David’s genius lay in part in that he recognized—and inspired those who traced his life’s trail to do the same—those gibborim whose shoulders jostled with his in the fast forty years of his rule and the complex prelude that led to them. When he failed them, he lamented loudly, embarrassing courtiers but no doubt moistening the eyes of some who loved him for it.
Solomon, his royal heir, was a better administrator. One doubts that he wept. He died less loved, it seems, less lamented. The memory of him has no thirty-seven great men, only an apparatus that ran smoothly for a while, then choked a nation’s heart and severed its will in two.
David danced loudly, his manhood swinging vigorously under his cloak and even beyond its protective shroud. Saul’s daughter scoffed at this most unroyal behavior. A handful of the thirty-seven no doubt toasted him that evening for his balls, for his vigor, for being their David no matter what.

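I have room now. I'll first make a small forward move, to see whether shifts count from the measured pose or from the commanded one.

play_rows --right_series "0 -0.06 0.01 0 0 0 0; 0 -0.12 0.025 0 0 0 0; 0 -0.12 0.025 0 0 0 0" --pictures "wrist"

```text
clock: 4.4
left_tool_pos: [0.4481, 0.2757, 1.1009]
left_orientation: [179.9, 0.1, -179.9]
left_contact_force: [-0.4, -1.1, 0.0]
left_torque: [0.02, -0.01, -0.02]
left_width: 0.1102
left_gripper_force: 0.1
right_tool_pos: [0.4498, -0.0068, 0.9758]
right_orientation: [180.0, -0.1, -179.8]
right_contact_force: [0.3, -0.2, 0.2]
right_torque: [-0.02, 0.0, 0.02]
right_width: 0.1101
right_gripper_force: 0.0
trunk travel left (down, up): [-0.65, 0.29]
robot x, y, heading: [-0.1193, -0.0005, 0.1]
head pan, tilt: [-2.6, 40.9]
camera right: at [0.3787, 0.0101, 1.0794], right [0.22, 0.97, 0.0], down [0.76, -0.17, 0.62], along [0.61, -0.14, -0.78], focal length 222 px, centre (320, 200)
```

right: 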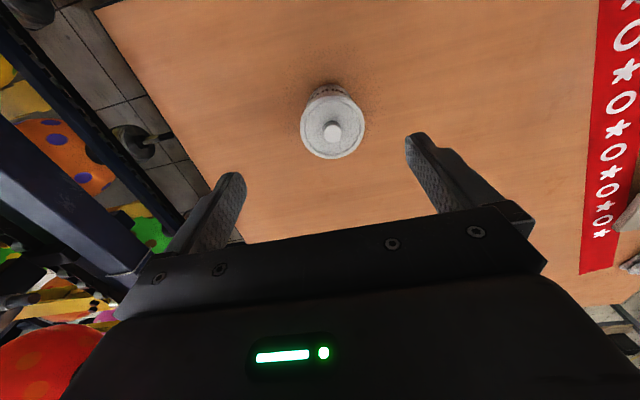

There is irony in this list of great men. Jonathan, whose love was to David ‘better than the love of women’, is not there. He perished too young to serve David as his king, breathing his last breath as the rightful Saulide heir but long having pledged his heart to a future that David would rule. The reader of this list misses Jonathan here in literary microcosm of what his absence must have meant to a king to whom his company might have meant much during late-night reflection upon Israelites who had died at Philistine hands for decisions David had made but could not explain.
Jonathan’s loyal reason would not assuage that silent, leaderly anguish, just as his name will not grace this list. Premature death steals too much that cannot be replaced.
Jonathan’s place, one might imagine, is taken up by perhaps an ironic king’s greatest irony. One reads the list, guessing at the exploits that are remembered, abbreviated, guarded, shrouded by mere names. Unrecognized names.
Then, at the last, a familiar name. A remembered story. A starkly Davidide moment.
Uriah the Hittite is there.
There were thirty-seven in all.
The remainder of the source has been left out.